On the other hand, these same intolerant religious leaders, and their intolerant congregations, are unwilling to let their gods be the final arbiters absent a prejudiced public thrashing and shaming from an outraged human assembly. Such religious orders lack the confidence in their god-belief and myth story to leave the judgement of a person’s actions to the ultimate judge of their deeds. If a congregation and its leader believe in their god as the apex justice, then why do they find it necessary to act as prosecutor, jury, and earthly judge in lieu of their final judge’s decision? If you are worried “He” won’t get it right, why bother with “Him” anyway? (Of course this intolerance applies to more than abortion-seeking women, but that is for a different column)
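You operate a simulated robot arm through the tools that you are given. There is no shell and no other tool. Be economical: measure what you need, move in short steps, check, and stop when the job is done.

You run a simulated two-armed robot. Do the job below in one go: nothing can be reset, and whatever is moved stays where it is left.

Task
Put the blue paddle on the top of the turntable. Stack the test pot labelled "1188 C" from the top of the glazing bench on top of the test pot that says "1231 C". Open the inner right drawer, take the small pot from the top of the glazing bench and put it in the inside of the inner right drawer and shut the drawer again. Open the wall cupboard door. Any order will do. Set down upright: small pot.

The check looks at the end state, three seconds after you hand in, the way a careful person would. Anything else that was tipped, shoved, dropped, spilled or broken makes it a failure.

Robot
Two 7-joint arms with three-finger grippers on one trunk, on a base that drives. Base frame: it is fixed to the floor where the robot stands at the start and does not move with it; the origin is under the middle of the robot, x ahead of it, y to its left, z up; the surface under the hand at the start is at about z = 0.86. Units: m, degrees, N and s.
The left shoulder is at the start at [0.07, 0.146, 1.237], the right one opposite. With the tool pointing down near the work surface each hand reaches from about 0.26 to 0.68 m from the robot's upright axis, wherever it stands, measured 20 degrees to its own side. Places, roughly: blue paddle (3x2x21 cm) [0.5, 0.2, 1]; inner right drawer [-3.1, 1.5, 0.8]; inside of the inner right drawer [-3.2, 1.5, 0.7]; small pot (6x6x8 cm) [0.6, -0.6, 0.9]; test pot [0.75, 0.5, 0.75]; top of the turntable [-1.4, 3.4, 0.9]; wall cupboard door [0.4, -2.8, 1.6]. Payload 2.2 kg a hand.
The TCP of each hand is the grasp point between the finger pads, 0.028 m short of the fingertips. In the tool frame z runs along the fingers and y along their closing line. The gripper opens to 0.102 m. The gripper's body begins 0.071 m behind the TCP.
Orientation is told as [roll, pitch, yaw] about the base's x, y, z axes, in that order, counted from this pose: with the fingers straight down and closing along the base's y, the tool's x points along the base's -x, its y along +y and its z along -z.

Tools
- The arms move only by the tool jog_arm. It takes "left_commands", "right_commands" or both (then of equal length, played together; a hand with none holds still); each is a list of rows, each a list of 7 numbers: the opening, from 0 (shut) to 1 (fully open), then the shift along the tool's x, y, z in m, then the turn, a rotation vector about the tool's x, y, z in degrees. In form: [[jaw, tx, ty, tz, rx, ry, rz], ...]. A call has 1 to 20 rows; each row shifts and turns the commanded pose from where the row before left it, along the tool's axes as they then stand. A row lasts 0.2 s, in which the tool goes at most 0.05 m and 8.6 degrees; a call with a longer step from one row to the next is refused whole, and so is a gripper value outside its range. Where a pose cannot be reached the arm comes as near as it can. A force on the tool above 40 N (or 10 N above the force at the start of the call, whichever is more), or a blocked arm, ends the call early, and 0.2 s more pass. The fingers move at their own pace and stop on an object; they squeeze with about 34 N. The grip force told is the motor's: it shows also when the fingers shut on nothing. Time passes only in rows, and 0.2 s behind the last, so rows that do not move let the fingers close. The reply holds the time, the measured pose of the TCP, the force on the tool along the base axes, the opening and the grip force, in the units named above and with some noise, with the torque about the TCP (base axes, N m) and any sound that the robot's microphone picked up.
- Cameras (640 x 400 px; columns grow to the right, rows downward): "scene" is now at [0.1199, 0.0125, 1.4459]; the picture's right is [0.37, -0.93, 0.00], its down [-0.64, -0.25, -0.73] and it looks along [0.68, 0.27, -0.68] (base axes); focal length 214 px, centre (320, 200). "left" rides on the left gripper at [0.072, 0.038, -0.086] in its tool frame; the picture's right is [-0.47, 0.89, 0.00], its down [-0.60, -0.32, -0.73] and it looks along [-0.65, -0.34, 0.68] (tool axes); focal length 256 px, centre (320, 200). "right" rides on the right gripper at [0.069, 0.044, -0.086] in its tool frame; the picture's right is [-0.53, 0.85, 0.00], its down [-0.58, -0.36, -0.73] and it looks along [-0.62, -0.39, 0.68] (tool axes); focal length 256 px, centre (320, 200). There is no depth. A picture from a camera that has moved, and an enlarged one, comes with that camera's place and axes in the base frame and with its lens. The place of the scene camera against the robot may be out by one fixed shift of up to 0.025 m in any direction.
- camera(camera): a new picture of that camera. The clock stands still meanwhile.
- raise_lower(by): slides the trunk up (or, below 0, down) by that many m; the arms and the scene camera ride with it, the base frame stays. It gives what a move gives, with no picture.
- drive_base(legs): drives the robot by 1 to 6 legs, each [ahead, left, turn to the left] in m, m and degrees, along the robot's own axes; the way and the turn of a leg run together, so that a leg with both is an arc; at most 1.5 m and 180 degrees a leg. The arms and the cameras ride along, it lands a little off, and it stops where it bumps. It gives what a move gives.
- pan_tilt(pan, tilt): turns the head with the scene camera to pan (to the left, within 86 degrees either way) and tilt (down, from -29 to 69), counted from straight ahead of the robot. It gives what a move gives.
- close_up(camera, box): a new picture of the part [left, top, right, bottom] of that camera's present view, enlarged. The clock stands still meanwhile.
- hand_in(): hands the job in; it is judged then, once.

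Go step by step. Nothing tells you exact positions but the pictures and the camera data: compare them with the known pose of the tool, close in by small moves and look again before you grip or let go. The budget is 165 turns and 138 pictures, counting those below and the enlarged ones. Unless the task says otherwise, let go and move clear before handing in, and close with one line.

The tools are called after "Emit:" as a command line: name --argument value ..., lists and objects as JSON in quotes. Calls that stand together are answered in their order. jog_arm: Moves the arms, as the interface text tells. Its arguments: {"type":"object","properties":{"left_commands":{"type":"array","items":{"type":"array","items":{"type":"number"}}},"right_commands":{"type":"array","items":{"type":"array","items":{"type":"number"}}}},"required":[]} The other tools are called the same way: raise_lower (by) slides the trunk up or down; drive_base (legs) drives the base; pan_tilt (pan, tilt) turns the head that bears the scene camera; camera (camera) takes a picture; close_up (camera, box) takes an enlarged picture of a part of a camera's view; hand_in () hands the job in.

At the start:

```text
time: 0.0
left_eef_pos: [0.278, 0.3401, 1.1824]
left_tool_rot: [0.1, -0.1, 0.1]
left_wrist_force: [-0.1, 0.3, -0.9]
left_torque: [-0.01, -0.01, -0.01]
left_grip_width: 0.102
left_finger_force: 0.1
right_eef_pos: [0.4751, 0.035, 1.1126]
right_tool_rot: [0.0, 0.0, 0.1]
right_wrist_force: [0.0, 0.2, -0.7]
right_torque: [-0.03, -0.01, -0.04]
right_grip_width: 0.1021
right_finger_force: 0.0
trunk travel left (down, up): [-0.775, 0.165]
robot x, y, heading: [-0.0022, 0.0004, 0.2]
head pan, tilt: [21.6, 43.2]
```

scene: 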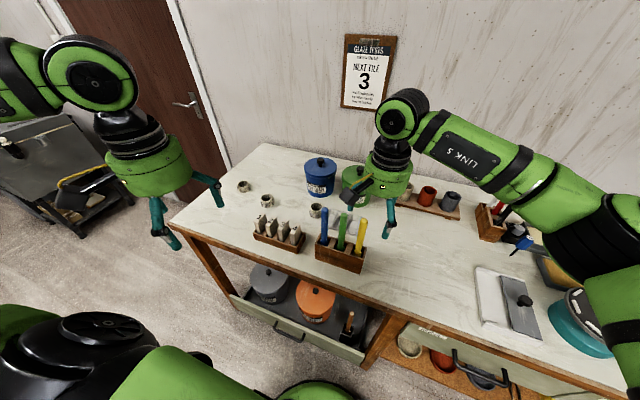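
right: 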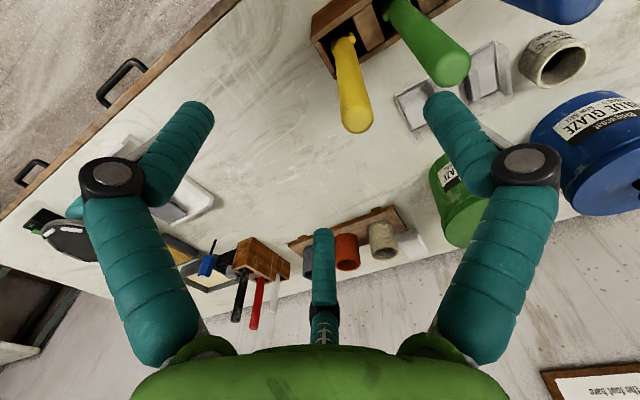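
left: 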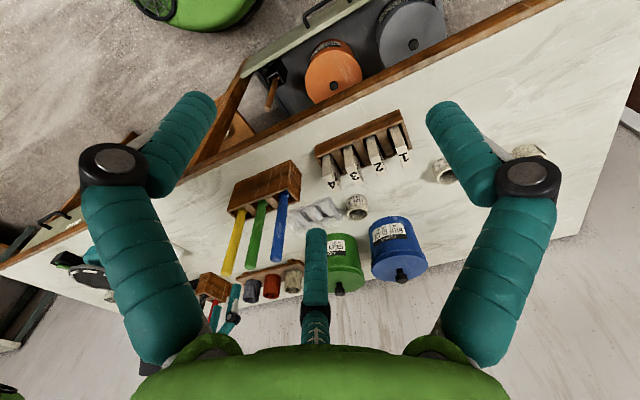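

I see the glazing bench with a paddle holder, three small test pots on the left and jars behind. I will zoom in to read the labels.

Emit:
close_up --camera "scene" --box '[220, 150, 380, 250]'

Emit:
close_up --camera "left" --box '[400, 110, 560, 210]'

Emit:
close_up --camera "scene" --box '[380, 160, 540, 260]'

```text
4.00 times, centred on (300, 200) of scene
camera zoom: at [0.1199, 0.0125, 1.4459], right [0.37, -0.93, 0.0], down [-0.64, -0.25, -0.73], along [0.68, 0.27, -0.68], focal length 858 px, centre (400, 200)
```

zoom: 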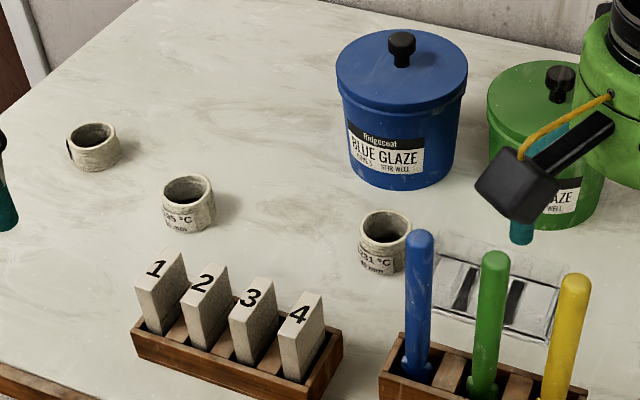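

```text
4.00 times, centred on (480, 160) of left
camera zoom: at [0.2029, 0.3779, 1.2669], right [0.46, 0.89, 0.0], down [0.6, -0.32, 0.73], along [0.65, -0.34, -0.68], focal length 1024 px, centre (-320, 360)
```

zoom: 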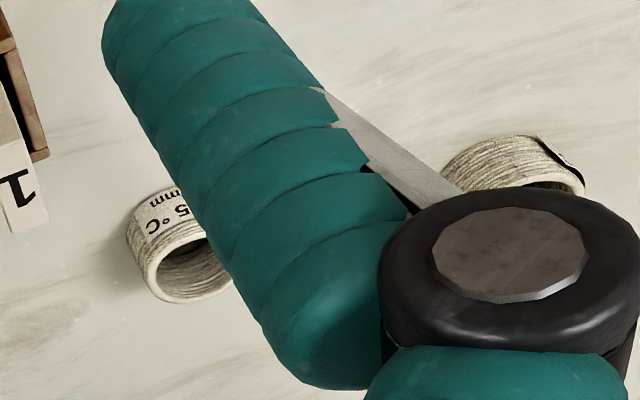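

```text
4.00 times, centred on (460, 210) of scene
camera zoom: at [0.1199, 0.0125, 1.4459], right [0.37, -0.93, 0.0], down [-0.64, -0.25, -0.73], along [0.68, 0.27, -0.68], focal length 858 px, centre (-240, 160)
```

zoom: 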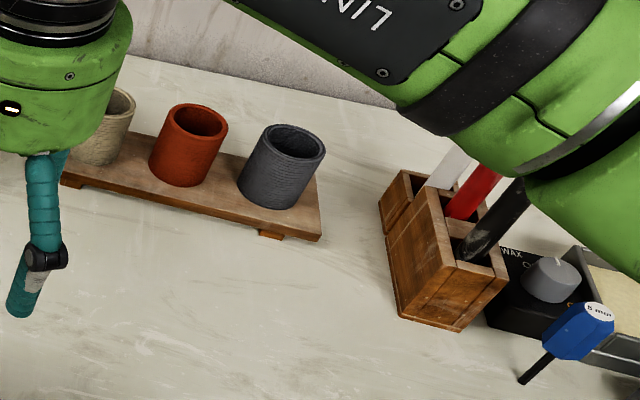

Then there is the civil law side in which mostly male legislators in state and national forums, have taken upon themselves the mantle of all-knowing, all-seeing, all powerful decision-makers over what women should do with their bodies. Unlike intolerant religious societies, which embrace ancient myths, lore, and highly-interpreted and oft-poorly-translated writings defining their anti-abortion (principally, “thou shalt not kill”) strictures, democratically-elected male legislators and presidents care little for well-documented founding principles when it comes to usurping a woman’s right to choose. That some women legislators and female governors fall into this category says more about religious intolerance and ignorance than it does about women in general. 
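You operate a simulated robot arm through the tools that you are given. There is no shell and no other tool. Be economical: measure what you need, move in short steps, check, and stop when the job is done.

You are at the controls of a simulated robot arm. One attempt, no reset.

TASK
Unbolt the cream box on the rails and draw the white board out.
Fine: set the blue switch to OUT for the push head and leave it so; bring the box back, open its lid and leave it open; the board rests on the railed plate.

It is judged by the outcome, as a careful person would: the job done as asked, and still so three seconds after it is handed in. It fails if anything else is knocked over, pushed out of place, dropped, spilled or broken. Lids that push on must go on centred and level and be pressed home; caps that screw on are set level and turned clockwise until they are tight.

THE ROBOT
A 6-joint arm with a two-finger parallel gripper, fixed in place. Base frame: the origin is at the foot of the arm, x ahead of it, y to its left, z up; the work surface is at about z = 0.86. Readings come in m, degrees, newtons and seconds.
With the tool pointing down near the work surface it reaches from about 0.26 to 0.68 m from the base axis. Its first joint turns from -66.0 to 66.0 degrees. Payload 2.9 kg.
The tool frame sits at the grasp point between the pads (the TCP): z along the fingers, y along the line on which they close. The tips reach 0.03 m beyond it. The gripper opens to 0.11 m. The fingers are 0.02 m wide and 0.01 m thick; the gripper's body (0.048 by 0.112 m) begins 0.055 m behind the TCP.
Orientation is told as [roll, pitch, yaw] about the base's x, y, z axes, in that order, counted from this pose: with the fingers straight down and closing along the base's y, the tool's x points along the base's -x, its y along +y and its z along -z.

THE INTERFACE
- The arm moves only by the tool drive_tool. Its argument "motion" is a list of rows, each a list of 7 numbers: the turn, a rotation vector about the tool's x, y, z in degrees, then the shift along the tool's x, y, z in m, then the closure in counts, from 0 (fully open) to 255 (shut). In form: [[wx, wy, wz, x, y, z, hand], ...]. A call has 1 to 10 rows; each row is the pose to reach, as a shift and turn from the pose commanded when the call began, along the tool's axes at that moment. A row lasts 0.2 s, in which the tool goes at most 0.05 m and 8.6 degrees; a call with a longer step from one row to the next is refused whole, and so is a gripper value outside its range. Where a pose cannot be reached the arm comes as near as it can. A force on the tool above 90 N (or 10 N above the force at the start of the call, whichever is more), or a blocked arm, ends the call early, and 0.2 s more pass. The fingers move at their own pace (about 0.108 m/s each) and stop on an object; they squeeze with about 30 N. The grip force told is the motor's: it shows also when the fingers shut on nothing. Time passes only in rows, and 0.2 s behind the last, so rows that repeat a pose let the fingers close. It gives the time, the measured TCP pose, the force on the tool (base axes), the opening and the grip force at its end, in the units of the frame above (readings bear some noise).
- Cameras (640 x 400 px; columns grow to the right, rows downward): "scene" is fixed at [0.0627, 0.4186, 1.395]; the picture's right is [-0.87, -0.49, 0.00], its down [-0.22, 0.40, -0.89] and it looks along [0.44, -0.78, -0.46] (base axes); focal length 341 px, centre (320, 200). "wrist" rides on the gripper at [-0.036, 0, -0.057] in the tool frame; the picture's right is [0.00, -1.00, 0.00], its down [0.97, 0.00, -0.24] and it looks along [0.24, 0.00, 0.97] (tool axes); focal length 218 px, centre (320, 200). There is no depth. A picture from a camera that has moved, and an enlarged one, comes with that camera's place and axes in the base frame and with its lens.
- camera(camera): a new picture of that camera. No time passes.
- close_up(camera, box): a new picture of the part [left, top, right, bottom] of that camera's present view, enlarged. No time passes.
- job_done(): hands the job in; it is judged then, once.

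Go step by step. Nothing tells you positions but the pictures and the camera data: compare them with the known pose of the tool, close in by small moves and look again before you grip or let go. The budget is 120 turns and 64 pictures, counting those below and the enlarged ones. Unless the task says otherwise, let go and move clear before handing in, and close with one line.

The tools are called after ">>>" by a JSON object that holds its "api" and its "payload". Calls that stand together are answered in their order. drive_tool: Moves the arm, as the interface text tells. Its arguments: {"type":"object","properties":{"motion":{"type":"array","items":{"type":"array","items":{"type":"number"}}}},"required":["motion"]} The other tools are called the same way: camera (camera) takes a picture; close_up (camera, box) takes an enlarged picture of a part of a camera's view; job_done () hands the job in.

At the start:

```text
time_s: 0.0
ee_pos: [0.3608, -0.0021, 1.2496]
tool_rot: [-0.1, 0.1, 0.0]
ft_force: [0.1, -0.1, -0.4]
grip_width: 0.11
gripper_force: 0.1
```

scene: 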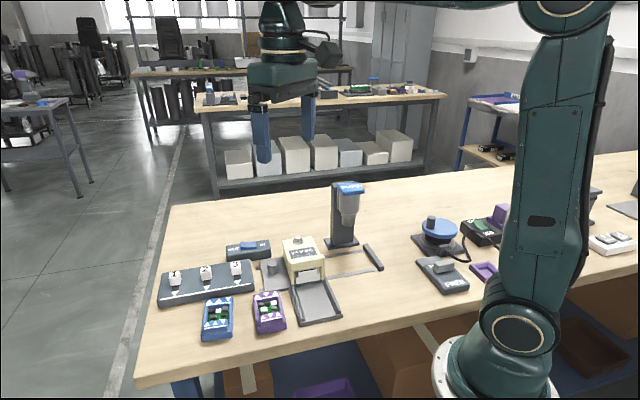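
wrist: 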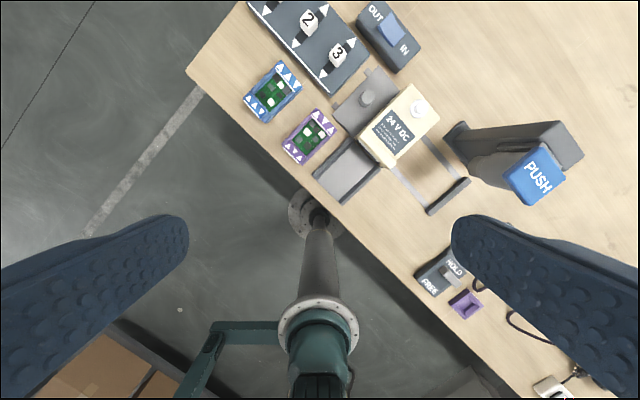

I have combed the Federalist Papers, the Declaration of Independence, and the Constitution (and all its Amendments) to find the key words that encourage or permit elected officials or judicial panels authority over a woman’s body and to thus violate her private decision-making by legislative or judicial fiat. Those words aren’t there. Rather, Roe v. Wade made it abundantly clear: The Due Process Clause of the Fourteenth Amendment to the U.S. Constitution provides a fundamental "right to privacy" that protects a pregnant woman's liberty to choose whether to have an abortion. Legislators in Alabama, Missouri, and all the other states where a woman’s right to her own privacy—her liberty to choose—is in jeopardy, are overstepping their roles as lawmakers for society writ large. They are attempting to legislate the private path of a person’s conscience—a goal more metaphysical than legal.
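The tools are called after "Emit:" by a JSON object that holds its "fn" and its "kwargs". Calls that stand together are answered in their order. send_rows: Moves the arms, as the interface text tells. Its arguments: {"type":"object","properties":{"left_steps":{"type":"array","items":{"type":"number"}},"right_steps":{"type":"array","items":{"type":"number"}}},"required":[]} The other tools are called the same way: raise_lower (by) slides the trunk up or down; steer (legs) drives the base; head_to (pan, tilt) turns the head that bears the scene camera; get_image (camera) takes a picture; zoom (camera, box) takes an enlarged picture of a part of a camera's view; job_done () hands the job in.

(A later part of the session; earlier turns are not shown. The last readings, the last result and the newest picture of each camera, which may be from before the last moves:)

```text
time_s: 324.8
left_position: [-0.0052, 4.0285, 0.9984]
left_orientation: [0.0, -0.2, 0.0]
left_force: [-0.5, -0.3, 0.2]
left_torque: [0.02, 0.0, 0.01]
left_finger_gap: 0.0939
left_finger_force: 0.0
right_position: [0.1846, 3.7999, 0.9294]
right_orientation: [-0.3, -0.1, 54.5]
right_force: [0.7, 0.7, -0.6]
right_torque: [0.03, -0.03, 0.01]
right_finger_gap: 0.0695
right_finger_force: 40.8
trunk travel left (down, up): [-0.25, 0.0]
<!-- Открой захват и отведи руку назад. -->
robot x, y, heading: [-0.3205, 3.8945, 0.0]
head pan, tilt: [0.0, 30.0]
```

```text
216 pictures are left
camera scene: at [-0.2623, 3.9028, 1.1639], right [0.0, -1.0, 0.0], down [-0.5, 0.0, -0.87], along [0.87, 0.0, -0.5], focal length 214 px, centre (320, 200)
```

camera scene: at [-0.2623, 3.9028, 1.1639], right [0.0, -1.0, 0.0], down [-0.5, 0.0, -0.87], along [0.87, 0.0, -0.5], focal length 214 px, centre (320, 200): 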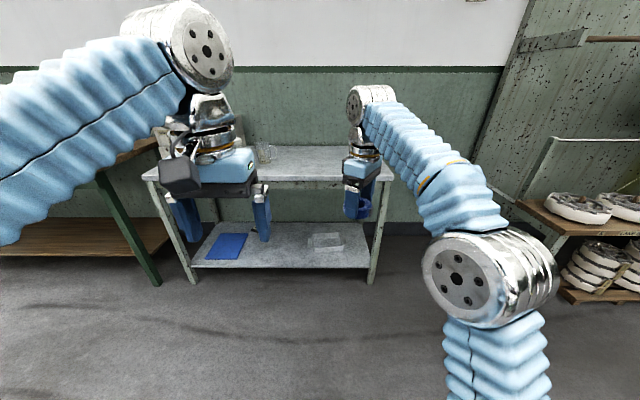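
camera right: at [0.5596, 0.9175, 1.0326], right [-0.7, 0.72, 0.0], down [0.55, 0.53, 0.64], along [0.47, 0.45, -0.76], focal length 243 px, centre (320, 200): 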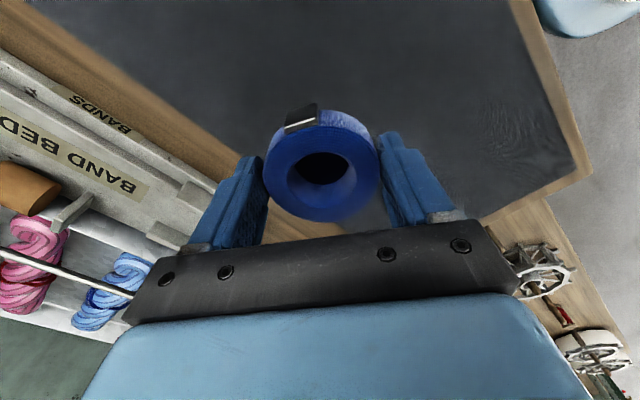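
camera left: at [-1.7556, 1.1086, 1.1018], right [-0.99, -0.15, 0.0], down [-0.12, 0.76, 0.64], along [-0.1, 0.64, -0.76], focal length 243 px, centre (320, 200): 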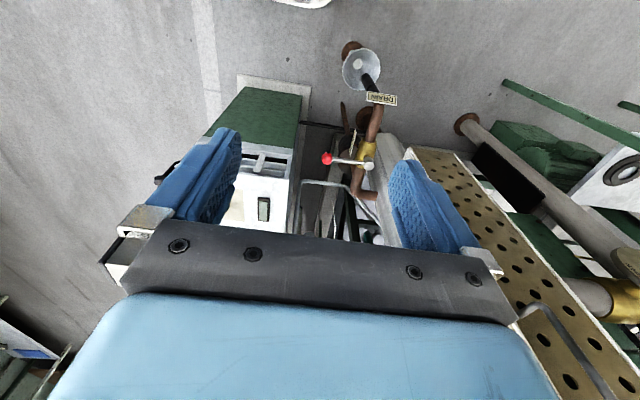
To be sure, there are civil penalties for murder, manslaughter, the unintentional, accidental taking of a life, etc. Such laws are in place to protect society from its darker elements, and to compensate society for its losses. It is here that the argument founded on “Thou shalt not kill,” gets very murky when it comes to abortion, and the definition of life is as clear or as vague as suits special interests. In the chaotic world outside a woman’s body—a world fraught with myriad life-and-death decisions, from willful homicide to tragic accidental deaths—a catalog of specific laws exist to apply justice, mete out penalties, and determine compensation as necessary to promote a sense of social and personal well being and safety.

In order to function freely as a vibrant society, we need to perceive and believe in a safe world in which to thrive as persons. The world of a mother and her unborn child is not a world in which male-dominated legislation or religious stricture should have any bearing, in my humanist opinion. As frustratingly dogmatic and pragmatic as I can often be, I am mostly a rational and empirical thinker. I admit I cannot see into the workings of a mother’s mind, nor can I see into her womb. I can never know her absolute circumstances of conscience and emotion; I cannot presume to judge what her decision-making factors are. What I do know is that her decision, either way, will not hurt secular society, nor will any tut-tutting, shaming, or overreach of law on society’s part affect any final judgment alleged by any religion.

If Roe v. Wade is a religious matter (which, if one believes in the separation of church and state as I do), then it has no standing in secular society and should not have been a social-civil case to begin with. If Roe v. Wade is a matter of settled civil legislation based on Constitutional precedent (which it is, see the Fourteenth Amendment), it has no standing in the religious community, and, therefore, it should not be an issue for debate within that community, nor should that community have any standing in court arguments. You cannot have it both ways. And yet, both sides—secular and religious—embrace the issue as falling within the four corners of their contracts with their constituents and congregants respectively.

In the end, it is the woman stripped of her freedom to choose who is harmed by society and religion. Alabama’s law, a clearly-stated test of Roe v. Wade and not a true law for public protection or advancement, is a sham and a shame. With no exceptions for rape and incest added to the overall insult of the legislation, and the Draconian penalty of life in prison for any doctor performing an abortion, Alabama has sunk further into the acidic depths of social ignorance, public shaming, and religious fear-mongering that characterize too many states—and too many political operations—today.